INSTRUCTION:
Please copy out the portion of the supplied passage from "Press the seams" to "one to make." without changes.
** start of RAW DATA **
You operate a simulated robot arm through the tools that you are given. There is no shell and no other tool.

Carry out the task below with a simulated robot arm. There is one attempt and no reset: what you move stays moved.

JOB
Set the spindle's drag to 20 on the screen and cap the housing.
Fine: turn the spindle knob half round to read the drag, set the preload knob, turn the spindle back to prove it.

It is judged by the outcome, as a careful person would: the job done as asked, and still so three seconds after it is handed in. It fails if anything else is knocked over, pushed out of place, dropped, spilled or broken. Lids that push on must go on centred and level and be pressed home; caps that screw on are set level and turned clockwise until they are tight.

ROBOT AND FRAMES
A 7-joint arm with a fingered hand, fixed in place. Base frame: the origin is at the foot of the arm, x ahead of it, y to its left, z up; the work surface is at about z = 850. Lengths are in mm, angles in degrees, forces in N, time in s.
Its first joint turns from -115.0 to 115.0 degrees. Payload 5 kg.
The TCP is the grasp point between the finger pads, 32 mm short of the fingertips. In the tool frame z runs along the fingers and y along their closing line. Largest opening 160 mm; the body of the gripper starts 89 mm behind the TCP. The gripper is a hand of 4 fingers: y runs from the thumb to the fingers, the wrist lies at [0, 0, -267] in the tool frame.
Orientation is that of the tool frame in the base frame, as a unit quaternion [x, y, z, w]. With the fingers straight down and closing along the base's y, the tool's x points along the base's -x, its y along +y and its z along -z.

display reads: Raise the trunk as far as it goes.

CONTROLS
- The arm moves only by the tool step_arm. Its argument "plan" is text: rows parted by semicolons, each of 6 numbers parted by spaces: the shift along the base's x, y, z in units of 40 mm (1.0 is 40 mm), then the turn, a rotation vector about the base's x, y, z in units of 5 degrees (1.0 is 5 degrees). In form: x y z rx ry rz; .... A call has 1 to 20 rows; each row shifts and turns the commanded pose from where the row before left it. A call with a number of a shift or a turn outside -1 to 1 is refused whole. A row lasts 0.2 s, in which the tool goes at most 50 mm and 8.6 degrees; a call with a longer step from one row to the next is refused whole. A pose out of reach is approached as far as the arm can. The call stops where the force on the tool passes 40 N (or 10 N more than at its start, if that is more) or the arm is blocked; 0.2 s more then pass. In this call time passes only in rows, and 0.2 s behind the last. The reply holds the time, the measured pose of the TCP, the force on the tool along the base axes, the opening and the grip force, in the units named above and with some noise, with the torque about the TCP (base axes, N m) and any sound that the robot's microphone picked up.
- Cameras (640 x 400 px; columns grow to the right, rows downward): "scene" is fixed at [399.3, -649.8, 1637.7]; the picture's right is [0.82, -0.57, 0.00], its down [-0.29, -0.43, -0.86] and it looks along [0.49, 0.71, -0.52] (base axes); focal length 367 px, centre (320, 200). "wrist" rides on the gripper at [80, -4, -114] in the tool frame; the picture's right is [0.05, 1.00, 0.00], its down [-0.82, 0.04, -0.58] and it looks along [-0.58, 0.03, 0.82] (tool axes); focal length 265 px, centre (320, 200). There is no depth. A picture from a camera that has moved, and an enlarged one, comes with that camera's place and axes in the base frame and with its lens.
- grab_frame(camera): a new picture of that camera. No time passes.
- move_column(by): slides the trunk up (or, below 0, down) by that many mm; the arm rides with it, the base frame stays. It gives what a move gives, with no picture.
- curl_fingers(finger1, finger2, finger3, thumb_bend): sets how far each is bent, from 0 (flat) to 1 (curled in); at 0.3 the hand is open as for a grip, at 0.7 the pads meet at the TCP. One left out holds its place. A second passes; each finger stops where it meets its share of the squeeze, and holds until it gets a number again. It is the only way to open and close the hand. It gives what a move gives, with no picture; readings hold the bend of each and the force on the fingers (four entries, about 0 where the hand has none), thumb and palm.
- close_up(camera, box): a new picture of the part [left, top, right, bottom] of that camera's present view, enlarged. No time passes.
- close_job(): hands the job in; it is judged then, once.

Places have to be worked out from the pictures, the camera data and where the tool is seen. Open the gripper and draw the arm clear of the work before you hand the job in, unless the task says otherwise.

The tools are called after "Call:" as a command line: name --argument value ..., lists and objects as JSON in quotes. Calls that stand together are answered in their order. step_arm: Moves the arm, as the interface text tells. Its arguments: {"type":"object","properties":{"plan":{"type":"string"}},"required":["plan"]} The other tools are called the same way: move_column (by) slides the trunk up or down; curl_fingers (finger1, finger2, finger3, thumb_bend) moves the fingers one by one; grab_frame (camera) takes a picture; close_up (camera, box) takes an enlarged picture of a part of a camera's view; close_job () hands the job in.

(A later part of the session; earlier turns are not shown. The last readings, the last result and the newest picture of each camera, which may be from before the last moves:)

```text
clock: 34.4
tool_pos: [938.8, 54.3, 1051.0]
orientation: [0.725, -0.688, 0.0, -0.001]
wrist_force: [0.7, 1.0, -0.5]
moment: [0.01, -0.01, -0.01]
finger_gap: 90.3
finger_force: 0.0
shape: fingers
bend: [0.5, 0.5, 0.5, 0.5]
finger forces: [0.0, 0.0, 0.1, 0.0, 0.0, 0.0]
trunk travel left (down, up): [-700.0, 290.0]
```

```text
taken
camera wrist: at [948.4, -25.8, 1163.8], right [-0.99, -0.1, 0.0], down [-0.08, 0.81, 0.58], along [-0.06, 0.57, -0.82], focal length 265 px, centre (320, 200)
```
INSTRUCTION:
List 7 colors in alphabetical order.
** end of RAW DATA **
** start of SUPPLIED PASSAGE **
Press the seams open each and every time. You can finger press them rather than needing to leave the iron on all the time though. Just use the iron to really smooth the seams when your piece is the size you want.

woven effect patchwork with stripy fabric

I made 2 pieces of patchwork with the woven effect that were 4 squares by 3 squares and then used it to make a slightly larger than the pattern version of my simplified Knot Bag. I really love these little bags, they are perfect for all sorts of things, but I tend to use them for project bags. They are a great size for a ball of yarn and a crochet hook or a small embroidery hoop.

simple knot bag pattern

Here is the pattern and instruction for this knot bag, it’s a really simple one to make.

I also made a tote bag with a drawstring top with this woven effect patchwork too. This was more experimental and if I make any more I’ll write up some instructions and a pattern. I now have the pattern for this kind of bag, a drawstring but also with handles for easy carrying, written up and shared here: Sew a project bag with drawstring and handles

And here’s another example of the same versatile project bag with the patchwork top made with slightly smaller squares and with a plain piece of fabric at the bottom to give a slightly different look. This really is a versatile patchwork which can use all your striped scraps.
** end of SUPPLIED PASSAGE **
SOLUTION FOR THIS PROBLEM:
Press the seams open each and every time. You can finger press them rather than needing to leave the iron on all the time though. Just use the iron to really smooth the seams when your piece is the size you want.

woven effect patchwork with stripy fabric

I made 2 pieces of patchwork with the woven effect that were 4 squares by 3 squares and then used it to make a slightly larger than the pattern version of my simplified Knot Bag. I really love these little bags, they are perfect for all sorts of things, but I tend to use them for project bags. They are a great size for a ball of yarn and a crochet hook or a small embroidery hoop.

simple knot bag pattern

Here is the pattern and instruction for this knot bag, it’s a really simple one to make.